One of my coaching calls this last week was with an extremely successful author. Multiple six-figures and for multiple years. And during part of that conversation the author said, “I’m just lucky, that’s all.” Or something along those lines.
My response was very immediate and very adamant. “No. You were not lucky to be where you are. Sure, maybe the genre you chose and when you published factor into things and that can be about luck. But the ability to produce novels on a consistent basis that meet your readers’ needs has nothing to do with luck. That is all you and your hard work and talent.”
It was an interesting conversation because I’ve never been a fan of the other side of that argument where people who’ve done extremely well say that there was nothing lucky about their success. That it all comes down to how hard they work. I always think that’s a bunch of bullshit, to be honest.
To me it’s always a balance of the two with the hard work taking more than its share but serendipity playing a part as well.
Let me give an example that has nothing to do with writing.
My very first job out of college we were each assigned to a mentor who taught us how to conduct securities examinations. We worked side-by-side with our mentor for about a year. We also had to study for and take a series of tests in that first year, but the bulk of the learning occurred on the job.
I started within about a week of another individual in our office who was extremely intelligent. Fully capable.
But I was assigned to a first-class mentor. Probably the best examiner in our office. And that other person was assigned to one of the worst examiners in our office. It was luck that I was assigned to who I was and that they were assigned to who they were.

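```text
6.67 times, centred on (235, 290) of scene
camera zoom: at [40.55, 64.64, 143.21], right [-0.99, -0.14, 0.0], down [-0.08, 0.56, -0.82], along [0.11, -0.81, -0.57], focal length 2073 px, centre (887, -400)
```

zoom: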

And as a result I was provided an environment in which I could flourish and they were not. Luck.
But the hard work I put in to then take advantage of that opportunity was all me. I was the one going after opportunities and eager to learn. I was the one asking questions and working hard to get up to speed.
As a result, I was quickly promoted and this other individual was not. It made a significant difference in our career paths.
And, sure, I can point to how much effort I put in to make that happen.But the fact of the matters is that all that hard work and drive would’ve been wasted if my mentor had been someone else.
So when I think about writing, I always look back on that situation. And I acknowledge that it’s about luck and effort.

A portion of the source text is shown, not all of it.